• _Exercise description_
Write out exactly the lines from the one with "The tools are" through the last line. Pictures stay out. Use JSON: a list with one string for each line that is not empty.

• _Data shown_
********

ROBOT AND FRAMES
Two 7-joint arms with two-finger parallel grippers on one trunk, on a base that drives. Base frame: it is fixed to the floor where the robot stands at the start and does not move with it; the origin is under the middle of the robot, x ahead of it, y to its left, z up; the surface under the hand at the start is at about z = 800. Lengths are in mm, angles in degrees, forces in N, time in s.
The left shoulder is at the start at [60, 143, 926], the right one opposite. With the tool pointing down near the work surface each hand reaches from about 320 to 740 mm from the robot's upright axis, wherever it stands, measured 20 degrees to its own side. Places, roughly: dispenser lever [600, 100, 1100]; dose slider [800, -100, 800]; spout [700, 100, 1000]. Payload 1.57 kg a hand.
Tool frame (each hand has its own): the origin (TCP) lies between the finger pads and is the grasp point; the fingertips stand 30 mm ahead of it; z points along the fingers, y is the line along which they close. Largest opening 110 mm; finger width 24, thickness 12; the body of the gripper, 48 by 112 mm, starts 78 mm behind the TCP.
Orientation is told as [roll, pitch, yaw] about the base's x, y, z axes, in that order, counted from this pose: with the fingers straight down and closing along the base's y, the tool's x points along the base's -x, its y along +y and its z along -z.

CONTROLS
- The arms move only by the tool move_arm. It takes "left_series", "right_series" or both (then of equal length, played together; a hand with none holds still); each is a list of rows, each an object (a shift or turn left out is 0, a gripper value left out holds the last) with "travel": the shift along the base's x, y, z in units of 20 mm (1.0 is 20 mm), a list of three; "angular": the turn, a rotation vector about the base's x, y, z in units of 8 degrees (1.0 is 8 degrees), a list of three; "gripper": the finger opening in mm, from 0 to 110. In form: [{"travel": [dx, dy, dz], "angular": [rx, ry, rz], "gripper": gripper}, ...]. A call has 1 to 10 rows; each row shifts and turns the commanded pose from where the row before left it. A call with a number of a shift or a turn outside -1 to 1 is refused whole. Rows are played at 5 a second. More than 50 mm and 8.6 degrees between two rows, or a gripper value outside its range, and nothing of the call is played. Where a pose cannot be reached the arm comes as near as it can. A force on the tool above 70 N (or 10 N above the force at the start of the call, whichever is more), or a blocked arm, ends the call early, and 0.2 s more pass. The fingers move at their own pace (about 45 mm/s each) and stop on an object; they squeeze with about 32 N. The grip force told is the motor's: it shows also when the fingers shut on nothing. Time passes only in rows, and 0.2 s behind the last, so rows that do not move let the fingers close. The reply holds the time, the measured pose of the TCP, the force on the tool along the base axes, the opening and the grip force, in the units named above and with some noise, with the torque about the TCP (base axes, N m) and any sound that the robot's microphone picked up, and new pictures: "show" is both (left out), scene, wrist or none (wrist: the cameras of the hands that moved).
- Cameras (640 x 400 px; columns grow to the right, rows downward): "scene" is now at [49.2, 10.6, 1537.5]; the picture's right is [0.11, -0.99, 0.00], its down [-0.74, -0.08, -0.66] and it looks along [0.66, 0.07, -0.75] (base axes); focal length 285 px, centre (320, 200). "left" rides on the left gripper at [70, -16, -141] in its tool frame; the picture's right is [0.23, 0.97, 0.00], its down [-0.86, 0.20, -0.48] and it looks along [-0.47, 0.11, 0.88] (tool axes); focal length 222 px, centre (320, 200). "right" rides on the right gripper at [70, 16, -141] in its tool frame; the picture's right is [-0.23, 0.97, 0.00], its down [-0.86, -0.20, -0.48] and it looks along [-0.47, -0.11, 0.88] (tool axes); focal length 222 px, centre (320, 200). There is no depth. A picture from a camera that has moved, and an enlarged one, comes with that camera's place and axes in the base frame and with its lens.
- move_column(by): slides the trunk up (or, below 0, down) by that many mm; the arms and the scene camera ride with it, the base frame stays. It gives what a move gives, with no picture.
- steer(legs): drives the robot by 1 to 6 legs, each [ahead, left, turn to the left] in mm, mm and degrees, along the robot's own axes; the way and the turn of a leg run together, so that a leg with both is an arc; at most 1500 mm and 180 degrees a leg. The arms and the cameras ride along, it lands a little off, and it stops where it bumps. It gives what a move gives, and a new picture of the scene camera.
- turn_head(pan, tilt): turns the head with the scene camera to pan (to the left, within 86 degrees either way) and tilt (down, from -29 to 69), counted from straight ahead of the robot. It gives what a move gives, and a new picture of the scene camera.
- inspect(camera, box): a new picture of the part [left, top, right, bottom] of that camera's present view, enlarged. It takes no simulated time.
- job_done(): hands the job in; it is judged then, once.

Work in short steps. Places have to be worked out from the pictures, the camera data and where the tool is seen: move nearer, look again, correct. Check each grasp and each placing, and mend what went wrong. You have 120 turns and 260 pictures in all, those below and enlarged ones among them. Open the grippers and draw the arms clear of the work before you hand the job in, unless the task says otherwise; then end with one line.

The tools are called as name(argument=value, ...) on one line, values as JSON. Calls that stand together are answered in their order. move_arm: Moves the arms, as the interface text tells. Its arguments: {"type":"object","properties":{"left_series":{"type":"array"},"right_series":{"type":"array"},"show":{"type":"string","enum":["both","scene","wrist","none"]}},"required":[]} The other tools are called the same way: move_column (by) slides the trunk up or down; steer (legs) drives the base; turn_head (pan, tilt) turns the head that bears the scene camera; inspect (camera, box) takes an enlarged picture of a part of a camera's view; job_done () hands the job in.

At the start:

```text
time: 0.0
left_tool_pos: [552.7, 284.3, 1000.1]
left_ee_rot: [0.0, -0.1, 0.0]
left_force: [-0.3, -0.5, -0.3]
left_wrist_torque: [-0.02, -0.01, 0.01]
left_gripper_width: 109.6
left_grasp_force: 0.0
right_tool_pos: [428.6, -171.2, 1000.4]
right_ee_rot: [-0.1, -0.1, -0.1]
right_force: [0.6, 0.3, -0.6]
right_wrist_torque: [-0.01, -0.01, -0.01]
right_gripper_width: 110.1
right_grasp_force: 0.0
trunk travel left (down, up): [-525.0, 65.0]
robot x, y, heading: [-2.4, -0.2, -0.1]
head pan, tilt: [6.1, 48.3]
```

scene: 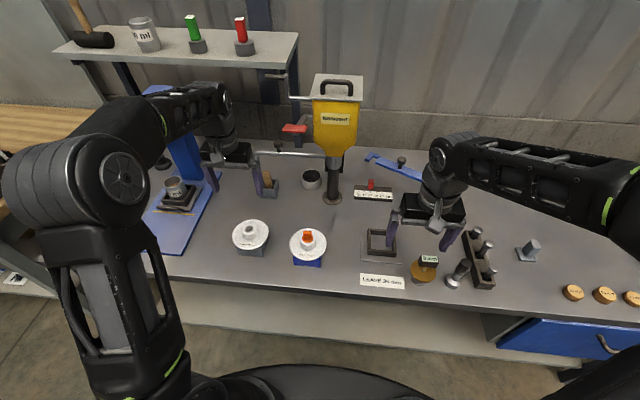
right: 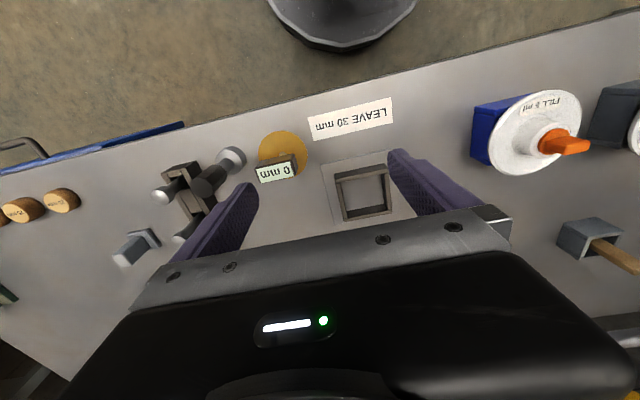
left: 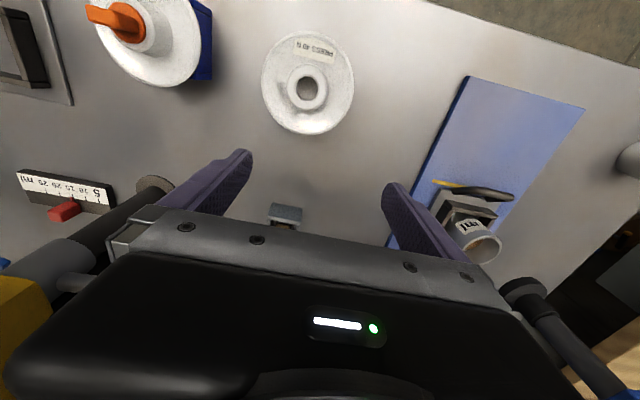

********

• _Problem solution_
[
  "The tools are called as name(argument=value, ...) on one line, values as JSON. Calls that stand together are answered in their order. move_arm: Moves the arms, as the interface text tells. Its arguments: {\"type\":\"object\",\"properties\":{\"left_series\":{\"type\":\"array\"},\"right_series\":{\"type\":\"array\"},\"show\":{\"type\":\"string\",\"enum\":[\"both\",\"scene\",\"wrist\",\"none\"]}},\"required\":[]} The other tools are called the same way: move_column (by) slides the trunk up or down; steer (legs) drives the base; turn_head (pan, tilt) turns the head that bears the scene camera; inspect (camera, box) takes an enlarged picture of a part of a camera's view; job_done () hands the job in.",
  "At the start:",
  "```text",
  "time: 0.0",
  "left_tool_pos: [552.7, 284.3, 1000.1]",
  "left_ee_rot: [0.0, -0.1, 0.0]",
  "left_force: [-0.3, -0.5, -0.3]",
  "left_wrist_torque: [-0.02, -0.01, 0.01]",
  "left_gripper_width: 109.6",
  "left_grasp_force: 0.0",
  "right_tool_pos: [428.6, -171.2, 1000.4]",
  "right_ee_rot: [-0.1, -0.1, -0.1]",
  "right_force: [0.6, 0.3, -0.6]",
  "right_wrist_torque: [-0.01, -0.01, -0.01]",
  "right_gripper_width: 110.1",
  "right_grasp_force: 0.0",
  "trunk travel left (down, up): [-525.0, 65.0]",
  "robot x, y, heading: [-2.4, -0.2, -0.1]",
  "head pan, tilt: [6.1, 48.3]",
  "```",
  "scene: ",
  "right: ",
  "left: "
]